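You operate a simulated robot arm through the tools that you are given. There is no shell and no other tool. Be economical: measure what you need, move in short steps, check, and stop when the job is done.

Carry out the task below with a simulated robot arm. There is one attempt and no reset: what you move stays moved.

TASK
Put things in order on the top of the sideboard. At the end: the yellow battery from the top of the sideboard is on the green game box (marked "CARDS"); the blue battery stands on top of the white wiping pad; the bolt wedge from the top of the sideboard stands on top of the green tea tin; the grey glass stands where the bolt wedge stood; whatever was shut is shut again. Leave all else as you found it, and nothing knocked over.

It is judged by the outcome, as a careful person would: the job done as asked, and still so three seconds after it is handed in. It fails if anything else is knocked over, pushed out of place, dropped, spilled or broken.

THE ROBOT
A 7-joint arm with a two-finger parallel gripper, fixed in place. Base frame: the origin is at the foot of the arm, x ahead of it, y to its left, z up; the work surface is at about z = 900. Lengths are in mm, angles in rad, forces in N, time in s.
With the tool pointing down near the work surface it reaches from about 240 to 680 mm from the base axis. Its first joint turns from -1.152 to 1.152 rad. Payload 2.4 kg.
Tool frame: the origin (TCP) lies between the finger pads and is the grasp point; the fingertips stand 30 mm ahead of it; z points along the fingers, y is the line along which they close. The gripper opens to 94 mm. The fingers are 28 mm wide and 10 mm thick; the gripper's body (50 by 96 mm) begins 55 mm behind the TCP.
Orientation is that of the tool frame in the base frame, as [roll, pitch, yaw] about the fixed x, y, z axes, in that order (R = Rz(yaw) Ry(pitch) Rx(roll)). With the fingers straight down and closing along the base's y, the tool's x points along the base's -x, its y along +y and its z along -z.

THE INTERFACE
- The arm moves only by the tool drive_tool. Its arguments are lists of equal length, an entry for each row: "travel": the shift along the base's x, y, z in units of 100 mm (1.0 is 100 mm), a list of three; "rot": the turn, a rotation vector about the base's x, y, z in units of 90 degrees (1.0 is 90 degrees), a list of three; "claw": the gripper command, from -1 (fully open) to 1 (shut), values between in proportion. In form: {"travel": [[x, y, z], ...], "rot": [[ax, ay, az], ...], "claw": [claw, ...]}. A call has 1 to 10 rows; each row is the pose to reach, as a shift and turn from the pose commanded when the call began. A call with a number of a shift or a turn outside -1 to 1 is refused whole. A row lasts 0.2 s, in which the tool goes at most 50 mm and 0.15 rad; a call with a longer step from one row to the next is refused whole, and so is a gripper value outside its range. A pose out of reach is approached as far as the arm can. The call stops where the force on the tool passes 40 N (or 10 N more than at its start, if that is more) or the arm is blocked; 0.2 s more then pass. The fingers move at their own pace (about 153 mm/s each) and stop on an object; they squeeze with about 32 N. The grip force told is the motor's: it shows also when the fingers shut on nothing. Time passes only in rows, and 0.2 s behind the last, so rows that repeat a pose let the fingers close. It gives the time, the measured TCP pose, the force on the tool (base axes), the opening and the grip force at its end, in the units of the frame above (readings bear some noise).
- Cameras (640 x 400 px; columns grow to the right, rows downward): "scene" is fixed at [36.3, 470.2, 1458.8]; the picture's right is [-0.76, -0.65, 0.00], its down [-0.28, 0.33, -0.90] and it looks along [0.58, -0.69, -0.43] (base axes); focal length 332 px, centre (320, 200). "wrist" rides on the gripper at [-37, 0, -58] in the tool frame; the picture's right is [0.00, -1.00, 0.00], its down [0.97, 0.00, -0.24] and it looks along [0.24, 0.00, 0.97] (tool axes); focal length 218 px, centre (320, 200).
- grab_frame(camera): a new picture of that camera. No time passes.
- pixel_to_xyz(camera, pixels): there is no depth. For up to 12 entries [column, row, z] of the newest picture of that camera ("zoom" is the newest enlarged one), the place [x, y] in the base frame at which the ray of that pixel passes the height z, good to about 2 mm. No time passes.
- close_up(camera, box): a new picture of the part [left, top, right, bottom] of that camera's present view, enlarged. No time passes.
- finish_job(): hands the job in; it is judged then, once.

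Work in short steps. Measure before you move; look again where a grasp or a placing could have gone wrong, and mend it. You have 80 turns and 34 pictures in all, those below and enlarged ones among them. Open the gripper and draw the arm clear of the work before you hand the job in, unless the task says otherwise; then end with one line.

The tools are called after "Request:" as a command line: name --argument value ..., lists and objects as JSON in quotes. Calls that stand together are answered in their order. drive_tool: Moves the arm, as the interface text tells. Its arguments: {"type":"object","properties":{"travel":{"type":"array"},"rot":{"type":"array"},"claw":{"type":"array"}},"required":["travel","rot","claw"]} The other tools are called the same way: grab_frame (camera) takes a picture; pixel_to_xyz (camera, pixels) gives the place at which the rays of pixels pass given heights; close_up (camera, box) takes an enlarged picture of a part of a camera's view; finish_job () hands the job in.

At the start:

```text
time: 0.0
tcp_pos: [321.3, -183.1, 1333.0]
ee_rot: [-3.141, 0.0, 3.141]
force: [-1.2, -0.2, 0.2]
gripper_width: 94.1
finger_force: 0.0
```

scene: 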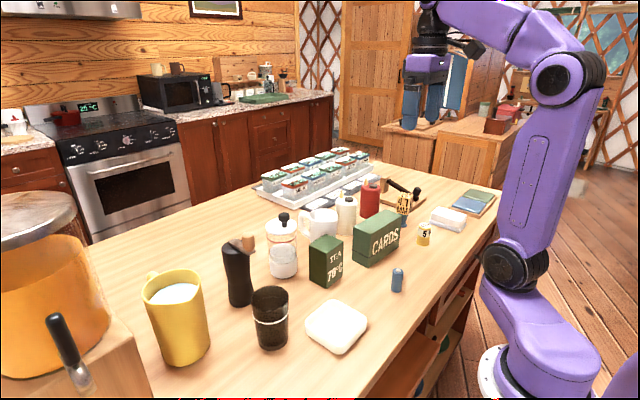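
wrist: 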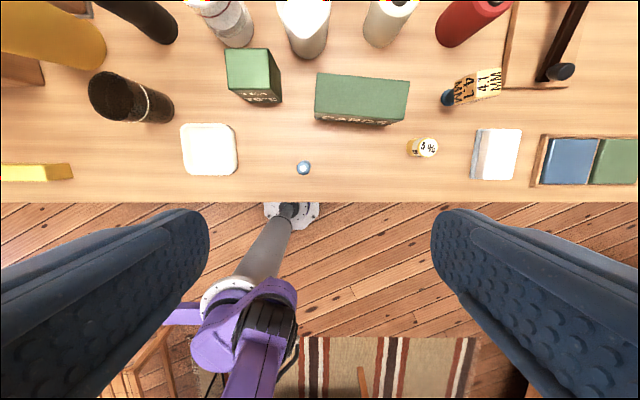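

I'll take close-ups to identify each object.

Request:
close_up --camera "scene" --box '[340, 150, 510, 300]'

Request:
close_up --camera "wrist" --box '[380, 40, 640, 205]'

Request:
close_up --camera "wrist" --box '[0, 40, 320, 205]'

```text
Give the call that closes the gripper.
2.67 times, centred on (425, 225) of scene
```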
□ □ □ □ □ □ □
#### What you are asked to do:
Repeat the data exactly, without the pictures.

#### Response:
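You operate a simulated robot arm through the tools that you are given. There is no shell and no other tool. Be economical: measure what you need, move in short steps, check, and stop when the job is done.

Carry out the task below with a simulated robot arm. There is one attempt and no reset: what you move stays moved.

TASK
Put things in order on the top of the sideboard. At the end: the yellow battery from the top of the sideboard is on the green game box (marked "CARDS"); the blue battery stands on top of the white wiping pad; the bolt wedge from the top of the sideboard stands on top of the green tea tin; the grey glass stands where the bolt wedge stood; whatever was shut is shut again. Leave all else as you found it, and nothing knocked over.

It is judged by the outcome, as a careful person would: the job done as asked, and still so three seconds after it is handed in. It fails if anything else is knocked over, pushed out of place, dropped, spilled or broken.

THE ROBOT
A 7-joint arm with a two-finger parallel gripper, fixed in place. Base frame: the origin is at the foot of the arm, x ahead of it, y to its left, z up; the work surface is at about z = 900. Lengths are in mm, angles in rad, forces in N, time in s.
With the tool pointing down near the work surface it reaches from about 240 to 680 mm from the base axis. Its first joint turns from -1.152 to 1.152 rad. Payload 2.4 kg.
Tool frame: the origin (TCP) lies between the finger pads and is the grasp point; the fingertips stand 30 mm ahead of it; z points along the fingers, y is the line along which they close. The gripper opens to 94 mm. The fingers are 28 mm wide and 10 mm thick; the gripper's body (50 by 96 mm) begins 55 mm behind the TCP.
Orientation is that of the tool frame in the base frame, as [roll, pitch, yaw] about the fixed x, y, z axes, in that order (R = Rz(yaw) Ry(pitch) Rx(roll)). With the fingers straight down and closing along the base's y, the tool's x points along the base's -x, its y along +y and its z along -z.

THE INTERFACE
- The arm moves only by the tool drive_tool. Its arguments are lists of equal length, an entry for each row: "travel": the shift along the base's x, y, z in units of 100 mm (1.0 is 100 mm), a list of three; "rot": the turn, a rotation vector about the base's x, y, z in units of 90 degrees (1.0 is 90 degrees), a list of three; "claw": the gripper command, from -1 (fully open) to 1 (shut), values between in proportion. In form: {"travel": [[x, y, z], ...], "rot": [[ax, ay, az], ...], "claw": [claw, ...]}. A call has 1 to 10 rows; each row is the pose to reach, as a shift and turn from the pose commanded when the call began. A call with a number of a shift or a turn outside -1 to 1 is refused whole. A row lasts 0.2 s, in which the tool goes at most 50 mm and 0.15 rad; a call with a longer step from one row to the next is refused whole, and so is a gripper value outside its range. A pose out of reach is approached as far as the arm can. The call stops where the force on the tool passes 40 N (or 10 N more than at its start, if that is more) or the arm is blocked; 0.2 s more then pass. The fingers move at their own pace (about 153 mm/s each) and stop on an object; they squeeze with about 32 N. The grip force told is the motor's: it shows also when the fingers shut on nothing. Time passes only in rows, and 0.2 s behind the last, so rows that repeat a pose let the fingers close. It gives the time, the measured TCP pose, the force on the tool (base axes), the opening and the grip force at its end, in the units of the frame above (readings bear some noise).
- Cameras (640 x 400 px; columns grow to the right, rows downward): "scene" is fixed at [36.3, 470.2, 1458.8]; the picture's right is [-0.76, -0.65, 0.00], its down [-0.28, 0.33, -0.90] and it looks along [0.58, -0.69, -0.43] (base axes); focal length 332 px, centre (320, 200). "wrist" rides on the gripper at [-37, 0, -58] in the tool frame; the picture's right is [0.00, -1.00, 0.00], its down [0.97, 0.00, -0.24] and it looks along [0.24, 0.00, 0.97] (tool axes); focal length 218 px, centre (320, 200).
- grab_frame(camera): a new picture of that camera. No time passes.
- pixel_to_xyz(camera, pixels): there is no depth. For up to 12 entries [column, row, z] of the newest picture of that camera ("zoom" is the newest enlarged one), the place [x, y] in the base frame at which the ray of that pixel passes the height z, good to about 2 mm. No time passes.
- close_up(camera, box): a new picture of the part [left, top, right, bottom] of that camera's present view, enlarged. No time passes.
- finish_job(): hands the job in; it is judged then, once.

Work in short steps. Measure before you move; look again where a grasp or a placing could have gone wrong, and mend it. You have 80 turns and 34 pictures in all, those below and enlarged ones among them. Open the gripper and draw the arm clear of the work before you hand the job in, unless the task says otherwise; then end with one line.

The tools are called after "Request:" as a command line: name --argument value ..., lists and objects as JSON in quotes. Calls that stand together are answered in their order. drive_tool: Moves the arm, as the interface text tells. Its arguments: {"type":"object","properties":{"travel":{"type":"array"},"rot":{"type":"array"},"claw":{"type":"array"}},"required":["travel","rot","claw"]} The other tools are called the same way: grab_frame (camera) takes a picture; pixel_to_xyz (camera, pixels) gives the place at which the rays of pixels pass given heights; close_up (camera, box) takes an enlarged picture of a part of a camera's view; finish_job () hands the job in.

At the start:

```text
time: 0.0
tcp_pos: [321.3, -183.1, 1333.0]
ee_rot: [-3.141, 0.0, 3.141]
force: [-1.2, -0.2, 0.2]
gripper_width: 94.1
finger_force: 0.0
```

scene: 
wrist: 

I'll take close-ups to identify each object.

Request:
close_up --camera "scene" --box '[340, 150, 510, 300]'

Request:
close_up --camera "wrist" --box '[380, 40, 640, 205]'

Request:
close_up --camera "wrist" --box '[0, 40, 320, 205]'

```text
Give the call that closes the gripper.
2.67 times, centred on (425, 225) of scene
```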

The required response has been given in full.